The series should have featured, at some point, back-up personnel helping to smooth transitions and usher in the positive changes first initiated by Jonah and his team. Also, I would have found it fascinating to feature a story in which Jonah and the others run across a villain who won’t back down, but only doubles-down, thus forcing them to confront their “non-aggressive” mission strategy and actively fight. In other words, I would have liked to have seen a stronger test of the protagonists’ values. I must confess: this is the very thing that bothers me the most about Star Trek: The Next Generation. It’s easy to preach noble values when you live in paradise; when you have a full stomach and the time to “enrich” yourself educationally and otherwise. But what happens when you don’t live in paradise? Then what?
Because of the series format, the Ark II team often overmatches the bad guys. The vehicle’s crew has science, technology, knowledge and force fields on their side. Accordingly, many episodes do not feature an adequate or deep sense of menace. Thus the episodes that I remember best are those, like “Orkus,” which present a real challenge. Other examples are episodes such as “Omega” (about a mind-controlling computer), “The Cryogenic Man” (about an entitled 20th century businessman) and “The Lottery,” which features a kind of “phantom zone” pocket universe where a tyrant banishes enemies.
Another highlight of the series is the episode “The Robot,” which features Robby the Robot as a learning machine, and includes an abundance of colorful character interaction.
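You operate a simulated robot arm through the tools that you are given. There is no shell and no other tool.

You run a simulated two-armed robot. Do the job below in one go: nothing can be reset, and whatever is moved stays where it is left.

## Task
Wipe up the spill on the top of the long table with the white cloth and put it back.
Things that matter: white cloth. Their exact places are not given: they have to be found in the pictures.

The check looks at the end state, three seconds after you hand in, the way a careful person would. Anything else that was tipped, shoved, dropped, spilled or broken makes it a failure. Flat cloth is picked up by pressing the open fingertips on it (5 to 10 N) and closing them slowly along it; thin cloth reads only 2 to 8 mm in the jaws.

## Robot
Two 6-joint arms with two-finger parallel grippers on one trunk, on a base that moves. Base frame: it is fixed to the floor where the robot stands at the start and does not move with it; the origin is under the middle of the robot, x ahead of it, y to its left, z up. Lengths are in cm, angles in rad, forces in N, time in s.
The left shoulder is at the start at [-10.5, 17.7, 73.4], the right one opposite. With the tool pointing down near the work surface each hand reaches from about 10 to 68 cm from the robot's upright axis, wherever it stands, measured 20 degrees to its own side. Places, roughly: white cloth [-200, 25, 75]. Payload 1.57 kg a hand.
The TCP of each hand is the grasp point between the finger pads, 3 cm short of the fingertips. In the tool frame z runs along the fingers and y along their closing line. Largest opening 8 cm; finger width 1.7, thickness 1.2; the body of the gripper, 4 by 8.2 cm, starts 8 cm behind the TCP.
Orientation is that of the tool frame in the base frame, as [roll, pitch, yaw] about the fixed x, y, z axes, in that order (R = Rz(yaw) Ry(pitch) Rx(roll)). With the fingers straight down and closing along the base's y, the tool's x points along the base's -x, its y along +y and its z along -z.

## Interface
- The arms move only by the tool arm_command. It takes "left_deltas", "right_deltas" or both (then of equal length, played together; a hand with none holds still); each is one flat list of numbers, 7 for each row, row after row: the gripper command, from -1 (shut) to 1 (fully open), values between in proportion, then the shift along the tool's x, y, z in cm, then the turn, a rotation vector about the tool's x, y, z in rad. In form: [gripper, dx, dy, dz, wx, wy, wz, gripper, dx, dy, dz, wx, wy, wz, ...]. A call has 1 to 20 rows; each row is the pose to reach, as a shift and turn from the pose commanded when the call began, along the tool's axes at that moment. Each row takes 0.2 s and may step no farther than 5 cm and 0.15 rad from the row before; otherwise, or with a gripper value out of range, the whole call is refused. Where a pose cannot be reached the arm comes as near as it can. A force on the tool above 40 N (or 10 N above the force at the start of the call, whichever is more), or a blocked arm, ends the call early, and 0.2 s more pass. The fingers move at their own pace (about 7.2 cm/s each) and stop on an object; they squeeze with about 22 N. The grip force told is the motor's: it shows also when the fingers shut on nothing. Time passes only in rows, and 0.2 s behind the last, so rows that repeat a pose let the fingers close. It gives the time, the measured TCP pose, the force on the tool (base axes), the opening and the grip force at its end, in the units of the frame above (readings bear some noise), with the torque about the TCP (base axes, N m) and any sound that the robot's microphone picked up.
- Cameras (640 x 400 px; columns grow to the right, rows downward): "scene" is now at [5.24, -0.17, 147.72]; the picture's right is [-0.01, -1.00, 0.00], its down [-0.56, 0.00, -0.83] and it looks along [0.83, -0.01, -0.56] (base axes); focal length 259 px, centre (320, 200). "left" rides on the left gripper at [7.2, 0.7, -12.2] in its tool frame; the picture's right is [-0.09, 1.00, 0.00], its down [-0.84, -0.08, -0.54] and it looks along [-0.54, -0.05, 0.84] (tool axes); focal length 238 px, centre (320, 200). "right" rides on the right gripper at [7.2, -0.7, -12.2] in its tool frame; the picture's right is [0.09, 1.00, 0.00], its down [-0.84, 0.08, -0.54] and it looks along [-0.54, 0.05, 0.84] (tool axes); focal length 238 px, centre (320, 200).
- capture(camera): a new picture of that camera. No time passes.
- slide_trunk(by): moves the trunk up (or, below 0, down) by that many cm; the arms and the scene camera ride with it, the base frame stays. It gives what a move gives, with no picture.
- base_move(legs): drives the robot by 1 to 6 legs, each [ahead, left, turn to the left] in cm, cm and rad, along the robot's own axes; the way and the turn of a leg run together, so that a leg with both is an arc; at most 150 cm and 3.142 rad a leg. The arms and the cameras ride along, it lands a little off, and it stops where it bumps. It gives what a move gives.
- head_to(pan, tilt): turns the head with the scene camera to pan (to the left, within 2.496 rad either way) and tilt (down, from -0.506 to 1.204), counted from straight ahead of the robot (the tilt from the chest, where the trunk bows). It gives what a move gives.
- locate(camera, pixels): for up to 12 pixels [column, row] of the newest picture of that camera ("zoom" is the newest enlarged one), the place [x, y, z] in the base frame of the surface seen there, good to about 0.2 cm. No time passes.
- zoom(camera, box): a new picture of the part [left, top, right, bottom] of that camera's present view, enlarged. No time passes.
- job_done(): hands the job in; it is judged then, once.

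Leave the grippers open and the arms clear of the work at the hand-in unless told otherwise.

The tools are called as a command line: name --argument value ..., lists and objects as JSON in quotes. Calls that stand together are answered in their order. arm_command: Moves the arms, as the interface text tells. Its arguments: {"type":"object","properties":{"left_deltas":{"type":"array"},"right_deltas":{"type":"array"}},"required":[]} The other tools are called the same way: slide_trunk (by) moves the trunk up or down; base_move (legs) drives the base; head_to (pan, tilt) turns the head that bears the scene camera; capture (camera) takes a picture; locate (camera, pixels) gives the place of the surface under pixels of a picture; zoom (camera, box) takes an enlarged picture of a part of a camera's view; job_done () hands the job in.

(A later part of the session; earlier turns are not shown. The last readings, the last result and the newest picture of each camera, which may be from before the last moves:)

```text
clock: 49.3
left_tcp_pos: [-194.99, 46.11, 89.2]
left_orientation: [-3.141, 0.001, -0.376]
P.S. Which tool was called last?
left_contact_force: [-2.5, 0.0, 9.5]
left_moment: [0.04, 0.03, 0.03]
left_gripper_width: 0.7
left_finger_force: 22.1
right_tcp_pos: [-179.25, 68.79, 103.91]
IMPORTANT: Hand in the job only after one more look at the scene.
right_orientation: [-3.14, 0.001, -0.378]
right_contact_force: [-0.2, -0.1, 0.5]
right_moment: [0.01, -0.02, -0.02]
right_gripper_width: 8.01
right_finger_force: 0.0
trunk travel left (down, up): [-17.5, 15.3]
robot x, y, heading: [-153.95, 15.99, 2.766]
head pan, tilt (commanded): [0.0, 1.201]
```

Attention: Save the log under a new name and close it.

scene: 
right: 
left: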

Every Ark II episode carries a message about morality, and some adults may find this aspect of the series tiresome. But if you remember the program’s original context – as a Saturday morning show for children – the didacticism is easily understandable. I don’t have any problem with the moral framework of the series, and feel it’s an excellent program for kids to watch since it meditates on ideas about how best to “build” a better tomorrow.
I know we’ve had a big discussion about remakes here on the blog recently, but I can’t help but feel that an adult-oriented Ark II would be a great subject for remaking today. This is a “sci fi” world that could certainly stand some deepening and maturity, but which is already interesting and unique enough to merit interest from audiences.
The problem, of course, is that probably not enough people remember the series in the first place.